--- DOCUMENT SECTION ---
────────────────────────────────────────

Here at One Stop Social, we love taking a moment to shine a spotlight at a particular service, programme or person who we feel are really helping the social work or care industry. With that in mind, we recently chatted to Dez Holmes at Research in Practice to find out a little more about them, and in particular, their work on the new Practice Supervisor Development Programme.
For those who are unfamiliar with Research in Practice, tell us a bit about the organisation
“Research in Practice has been running for over 21 years, and at our heart we remain a membership organisation, supporting a network of over 110 local authorities and children’s charities around the country. We work to champion an evidence-informed approach to children’s services, taking a triangulated approach bringing together research, practice knowledge and the experience of children, young people and families. We’re a wholly independent, not for profit organisation, as part of the Dartington Hall Trust. We don’t just look at practice, we also support managers, commissioners, carers and senior leaders; by providing training, producing briefings, webinars, podcasts, evaluation support and action research projects.”
What would you say is your main goal in social work?
“Well, we’re not just about social work. We are clear we’re not the voice of social work, as there are organisations who dedicate themselves wholly to that area and they do fantastic work. Our focus is on enabling evidence-informed practice across the wider children and families sector – helping the system as a whole. However, some of our most passionate users are social workers!”
What is the Practice Supervisor Development Programme?

────────────────────────────────────────

--- GIVEN MATERIAL ---
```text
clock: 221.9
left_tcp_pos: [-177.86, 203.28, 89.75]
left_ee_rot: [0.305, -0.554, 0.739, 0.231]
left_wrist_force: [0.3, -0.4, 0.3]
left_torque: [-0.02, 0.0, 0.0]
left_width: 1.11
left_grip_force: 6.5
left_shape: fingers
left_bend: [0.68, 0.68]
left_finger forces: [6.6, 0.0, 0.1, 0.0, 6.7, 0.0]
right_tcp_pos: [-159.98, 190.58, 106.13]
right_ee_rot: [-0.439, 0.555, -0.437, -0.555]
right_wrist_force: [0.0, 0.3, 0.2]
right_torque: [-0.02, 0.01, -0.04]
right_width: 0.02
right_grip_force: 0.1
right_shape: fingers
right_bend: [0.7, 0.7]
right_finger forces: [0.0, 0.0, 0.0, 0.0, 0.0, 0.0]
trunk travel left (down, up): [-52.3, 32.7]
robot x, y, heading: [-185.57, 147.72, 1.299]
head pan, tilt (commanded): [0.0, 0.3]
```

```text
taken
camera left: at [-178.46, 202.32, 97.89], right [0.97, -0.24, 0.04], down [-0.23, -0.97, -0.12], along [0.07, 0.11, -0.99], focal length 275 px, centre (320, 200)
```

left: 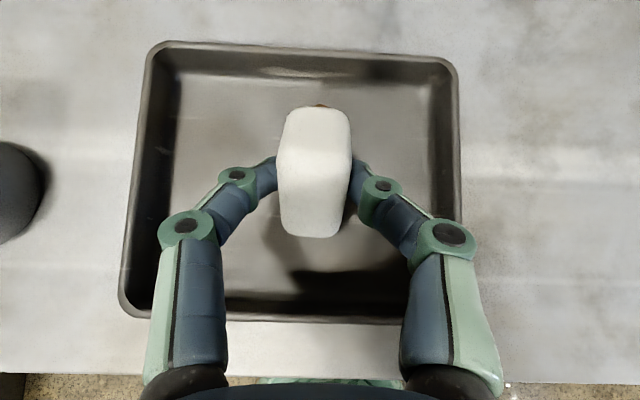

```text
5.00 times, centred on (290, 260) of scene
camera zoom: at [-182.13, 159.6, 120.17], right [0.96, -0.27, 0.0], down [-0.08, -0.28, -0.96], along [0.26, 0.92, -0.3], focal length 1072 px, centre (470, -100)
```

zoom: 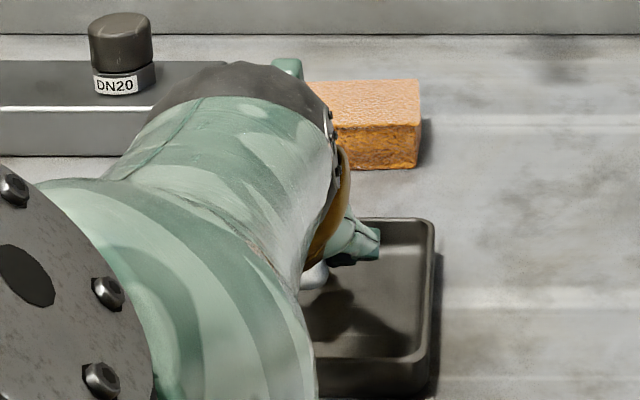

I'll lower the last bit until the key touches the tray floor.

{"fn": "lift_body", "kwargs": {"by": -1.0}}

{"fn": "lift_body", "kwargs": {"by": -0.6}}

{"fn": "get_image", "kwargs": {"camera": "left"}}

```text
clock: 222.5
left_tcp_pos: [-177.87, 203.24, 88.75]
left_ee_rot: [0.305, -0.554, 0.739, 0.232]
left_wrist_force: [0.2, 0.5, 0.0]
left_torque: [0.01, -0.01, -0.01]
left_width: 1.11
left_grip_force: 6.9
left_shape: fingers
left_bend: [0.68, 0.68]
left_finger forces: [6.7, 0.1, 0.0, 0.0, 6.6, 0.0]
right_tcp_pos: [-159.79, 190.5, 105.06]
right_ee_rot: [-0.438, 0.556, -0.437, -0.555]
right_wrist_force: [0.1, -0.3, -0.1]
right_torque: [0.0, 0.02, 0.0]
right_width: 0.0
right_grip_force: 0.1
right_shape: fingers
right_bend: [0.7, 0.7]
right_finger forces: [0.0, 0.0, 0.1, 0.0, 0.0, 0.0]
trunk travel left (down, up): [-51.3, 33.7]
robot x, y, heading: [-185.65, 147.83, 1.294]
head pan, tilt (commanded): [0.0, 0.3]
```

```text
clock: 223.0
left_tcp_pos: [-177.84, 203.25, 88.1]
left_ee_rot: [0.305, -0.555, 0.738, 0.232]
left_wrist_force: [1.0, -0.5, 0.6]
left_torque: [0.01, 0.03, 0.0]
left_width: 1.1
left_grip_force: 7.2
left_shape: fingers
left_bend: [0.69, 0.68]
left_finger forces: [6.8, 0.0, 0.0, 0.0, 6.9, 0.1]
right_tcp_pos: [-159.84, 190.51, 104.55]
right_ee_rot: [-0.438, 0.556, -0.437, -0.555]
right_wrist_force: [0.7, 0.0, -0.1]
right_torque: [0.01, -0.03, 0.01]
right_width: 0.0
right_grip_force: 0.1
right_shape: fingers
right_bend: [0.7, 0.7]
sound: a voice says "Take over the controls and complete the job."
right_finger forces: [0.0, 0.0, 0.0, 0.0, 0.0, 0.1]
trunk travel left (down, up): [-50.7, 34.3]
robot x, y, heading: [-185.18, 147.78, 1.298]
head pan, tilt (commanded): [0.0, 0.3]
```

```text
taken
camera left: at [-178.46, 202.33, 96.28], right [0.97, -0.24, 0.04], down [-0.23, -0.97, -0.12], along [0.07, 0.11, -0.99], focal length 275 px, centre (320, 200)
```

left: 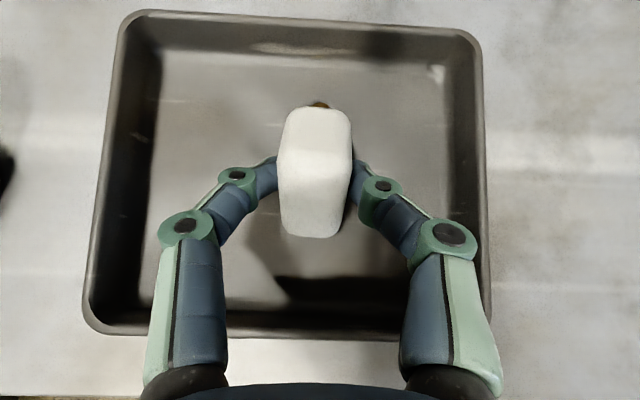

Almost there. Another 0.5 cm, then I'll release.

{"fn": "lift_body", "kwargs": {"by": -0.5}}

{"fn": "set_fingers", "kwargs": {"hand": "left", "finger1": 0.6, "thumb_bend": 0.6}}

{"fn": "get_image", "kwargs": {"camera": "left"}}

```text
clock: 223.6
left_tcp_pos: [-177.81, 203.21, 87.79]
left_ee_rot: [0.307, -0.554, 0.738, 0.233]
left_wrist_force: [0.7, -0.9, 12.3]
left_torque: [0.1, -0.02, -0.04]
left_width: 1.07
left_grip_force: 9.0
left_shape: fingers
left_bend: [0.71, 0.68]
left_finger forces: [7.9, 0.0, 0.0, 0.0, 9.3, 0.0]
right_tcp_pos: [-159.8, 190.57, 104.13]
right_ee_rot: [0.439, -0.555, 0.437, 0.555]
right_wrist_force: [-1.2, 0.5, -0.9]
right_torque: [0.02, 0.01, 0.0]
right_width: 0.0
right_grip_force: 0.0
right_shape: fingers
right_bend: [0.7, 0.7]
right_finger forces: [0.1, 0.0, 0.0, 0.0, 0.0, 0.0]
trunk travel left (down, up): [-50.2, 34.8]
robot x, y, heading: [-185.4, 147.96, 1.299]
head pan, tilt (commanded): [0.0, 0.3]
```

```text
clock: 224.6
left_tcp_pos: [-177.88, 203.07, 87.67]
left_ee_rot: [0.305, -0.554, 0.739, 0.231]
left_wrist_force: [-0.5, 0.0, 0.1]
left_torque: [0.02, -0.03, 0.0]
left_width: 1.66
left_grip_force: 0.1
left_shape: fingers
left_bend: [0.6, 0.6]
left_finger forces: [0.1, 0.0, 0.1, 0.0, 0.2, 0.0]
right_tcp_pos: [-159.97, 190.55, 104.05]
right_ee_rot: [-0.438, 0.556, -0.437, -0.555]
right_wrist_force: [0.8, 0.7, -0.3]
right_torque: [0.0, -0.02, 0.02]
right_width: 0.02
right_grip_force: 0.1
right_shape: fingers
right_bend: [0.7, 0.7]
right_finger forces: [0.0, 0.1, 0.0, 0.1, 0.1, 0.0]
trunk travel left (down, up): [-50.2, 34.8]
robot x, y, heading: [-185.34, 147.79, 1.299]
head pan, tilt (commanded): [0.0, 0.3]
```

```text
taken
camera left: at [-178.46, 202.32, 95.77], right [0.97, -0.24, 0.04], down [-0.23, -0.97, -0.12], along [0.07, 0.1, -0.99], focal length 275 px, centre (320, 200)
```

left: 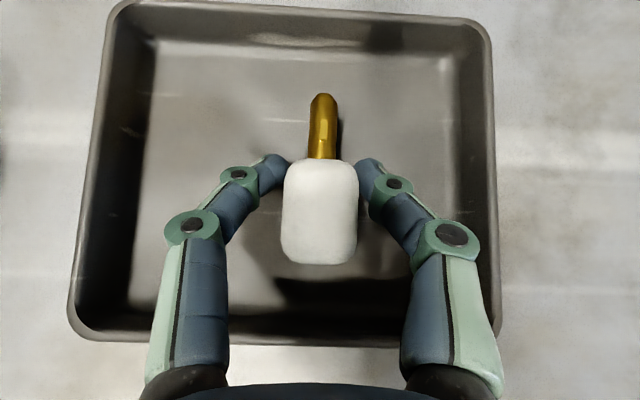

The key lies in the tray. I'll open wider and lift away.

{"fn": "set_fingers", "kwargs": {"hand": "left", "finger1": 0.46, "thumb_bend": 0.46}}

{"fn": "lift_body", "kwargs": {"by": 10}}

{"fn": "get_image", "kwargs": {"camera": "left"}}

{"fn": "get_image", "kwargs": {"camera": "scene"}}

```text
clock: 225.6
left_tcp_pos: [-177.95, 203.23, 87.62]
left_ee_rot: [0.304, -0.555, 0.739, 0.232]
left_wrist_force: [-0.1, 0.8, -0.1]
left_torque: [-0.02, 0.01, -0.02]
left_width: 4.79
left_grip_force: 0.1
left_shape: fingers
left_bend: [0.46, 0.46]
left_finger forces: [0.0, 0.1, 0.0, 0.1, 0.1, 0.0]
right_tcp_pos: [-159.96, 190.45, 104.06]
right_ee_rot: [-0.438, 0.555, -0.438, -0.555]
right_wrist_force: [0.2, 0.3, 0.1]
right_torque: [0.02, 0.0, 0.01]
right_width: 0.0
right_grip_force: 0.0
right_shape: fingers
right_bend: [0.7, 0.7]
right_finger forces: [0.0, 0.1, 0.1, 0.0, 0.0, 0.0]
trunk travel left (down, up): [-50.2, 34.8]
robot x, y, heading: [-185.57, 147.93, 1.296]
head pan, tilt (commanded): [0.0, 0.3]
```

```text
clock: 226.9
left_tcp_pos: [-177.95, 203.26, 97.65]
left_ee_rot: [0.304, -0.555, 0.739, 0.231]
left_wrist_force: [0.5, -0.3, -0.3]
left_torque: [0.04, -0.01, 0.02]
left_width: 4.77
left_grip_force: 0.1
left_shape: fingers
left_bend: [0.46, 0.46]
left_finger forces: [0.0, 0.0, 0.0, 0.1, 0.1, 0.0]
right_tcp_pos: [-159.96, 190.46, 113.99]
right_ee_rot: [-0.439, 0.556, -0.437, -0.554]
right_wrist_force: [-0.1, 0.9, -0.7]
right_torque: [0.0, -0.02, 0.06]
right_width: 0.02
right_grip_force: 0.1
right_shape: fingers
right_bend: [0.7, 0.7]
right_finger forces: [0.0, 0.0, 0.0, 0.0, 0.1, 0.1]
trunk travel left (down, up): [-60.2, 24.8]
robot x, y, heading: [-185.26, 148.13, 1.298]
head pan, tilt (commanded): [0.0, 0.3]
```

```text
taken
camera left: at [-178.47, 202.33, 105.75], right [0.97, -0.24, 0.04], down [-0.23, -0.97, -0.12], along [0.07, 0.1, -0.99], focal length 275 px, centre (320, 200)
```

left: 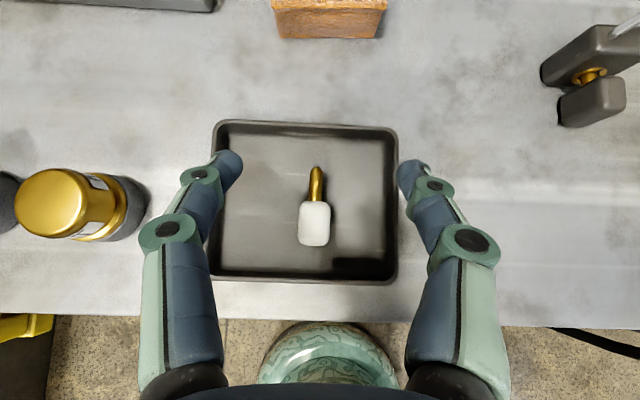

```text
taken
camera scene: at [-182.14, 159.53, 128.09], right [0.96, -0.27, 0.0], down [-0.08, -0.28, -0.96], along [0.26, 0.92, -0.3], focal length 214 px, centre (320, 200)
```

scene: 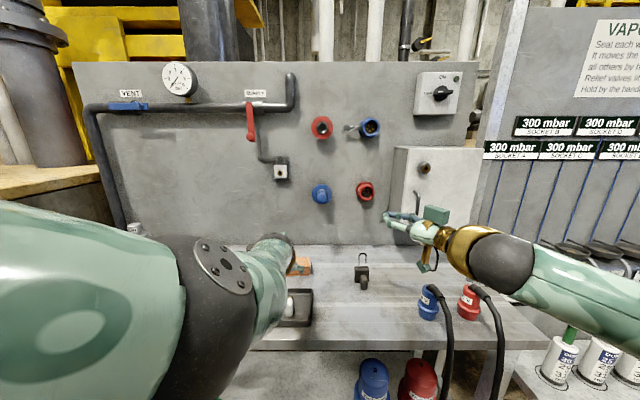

────────────────────────────────────────

--- TASK BRIEF ---
Please write the document section out a second time.

--- SOLUTION TO THE PROBLEM ---
Here at One Stop Social, we love taking a moment to shine a spotlight at a particular service, programme or person who we feel are really helping the social work or care industry. With that in mind, we recently chatted to Dez Holmes at Research in Practice to find out a little more about them, and in particular, their work on the new Practice Supervisor Development Programme.
For those who are unfamiliar with Research in Practice, tell us a bit about the organisation
“Research in Practice has been running for over 21 years, and at our heart we remain a membership organisation, supporting a network of over 110 local authorities and children’s charities around the country. We work to champion an evidence-informed approach to children’s services, taking a triangulated approach bringing together research, practice knowledge and the experience of children, young people and families. We’re a wholly independent, not for profit organisation, as part of the Dartington Hall Trust. We don’t just look at practice, we also support managers, commissioners, carers and senior leaders; by providing training, producing briefings, webinars, podcasts, evaluation support and action research projects.”
What would you say is your main goal in social work?
“Well, we’re not just about social work. We are clear we’re not the voice of social work, as there are organisations who dedicate themselves wholly to that area and they do fantastic work. Our focus is on enabling evidence-informed practice across the wider children and families sector – helping the system as a whole. However, some of our most passionate users are social workers!”
What is the Practice Supervisor Development Programme?